---- Document segment
What Exactly is a "best practice" anyway? A quick search reveals the following:
  • Processes and activities that have been shown in practice to be the most effective.
  • Standard, published operating methods found to produce the best performance and results in a given industry or organization.
  • Best practices are practical techniques gained from experience that organizations may use to improve internal processes.
  • a technique that results in a greater number of positive outcomes than negative outcomes, as compared to alternative procedures.
At Wikipedia (http://en.wikipedia.org/wiki/Best_practices) we can read:

"Best practice asserts that there is a technique, method, process, activity, incentive or reward that is more effective at delivering a particular outcome than any other technique, method, process, etc. The idea is that with proper processes, checks, and testing, a desired outcome can be delivered with fewer problems and unforeseen complications. Best practices can also be defined as the most efficient (least amount of effort) and effective (best results) way of accomplishing a task, based on repeatable procedures that have proven themselves over time for large numbers of people.

Despite the need to improve on processes as times change and things evolve, best-practice is considered by some as a business buzzword used to describe the process of developing and following a standard way of doing things that multiple organizations can use for management, policy, and especially software systems.

As the term has become more popular, some organizations have begun using the term "best practices" to refer to what are in fact merely 'rules', causing a linguistic drift in which a new term such as "good ideas" is needed to refer to what would previously have been called "best practices.""
--------
---- Data excerpt
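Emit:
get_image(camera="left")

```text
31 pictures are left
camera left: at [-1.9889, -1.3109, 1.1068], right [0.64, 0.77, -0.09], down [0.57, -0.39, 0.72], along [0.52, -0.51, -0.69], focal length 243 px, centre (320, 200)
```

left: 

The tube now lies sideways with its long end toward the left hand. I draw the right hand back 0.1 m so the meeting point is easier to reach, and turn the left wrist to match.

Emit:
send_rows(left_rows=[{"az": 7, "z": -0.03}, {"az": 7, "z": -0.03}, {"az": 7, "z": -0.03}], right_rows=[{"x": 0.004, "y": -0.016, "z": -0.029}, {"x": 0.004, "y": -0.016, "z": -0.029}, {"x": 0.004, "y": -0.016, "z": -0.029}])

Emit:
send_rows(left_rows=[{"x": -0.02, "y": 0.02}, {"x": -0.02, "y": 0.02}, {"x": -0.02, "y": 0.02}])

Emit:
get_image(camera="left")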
--------
▸ Goals:
a) Locate "Despite the need" and "especially software systems." in the document segment, and write out these words with everything between them.
b) Please continue the document segment.

▸ Answers:
a)
Despite the need to improve on processes as times change and things evolve, best-practice is considered by some as a business buzzword used to describe the process of developing and following a standard way of doing things that multiple organizations can use for management, policy, and especially software systems.

b)
 

Ok, so what I am trying to state is that a so called "Best Practice" may or may not serve your purposes. From my perspective in programming a "Best Practice" is a coding approach to a specific problem (sql parameters is a perfect example) and should be used where aplyable, but this does not mean that every single input to a sql query must be passed as an sql parameter, if you have an integer you can pretty much assume that it is not hidding a sql injection and not using the "best practice" will not only be safe for your application has it will probably make it a bit more efficient.

 

The main issue is that if you follow every best pratice available you will not understand why something is done in a certain way and it might (or not) limit your creativity and knowhow.

 

My advice is to use the so called "best practices" but understand why they exist and analise if they work for you, or if you can give them a little tweek so it best suits YOU and YOUR team.

 

When everyone is against you, it means that you are absolutely wrong-- or absolutely right.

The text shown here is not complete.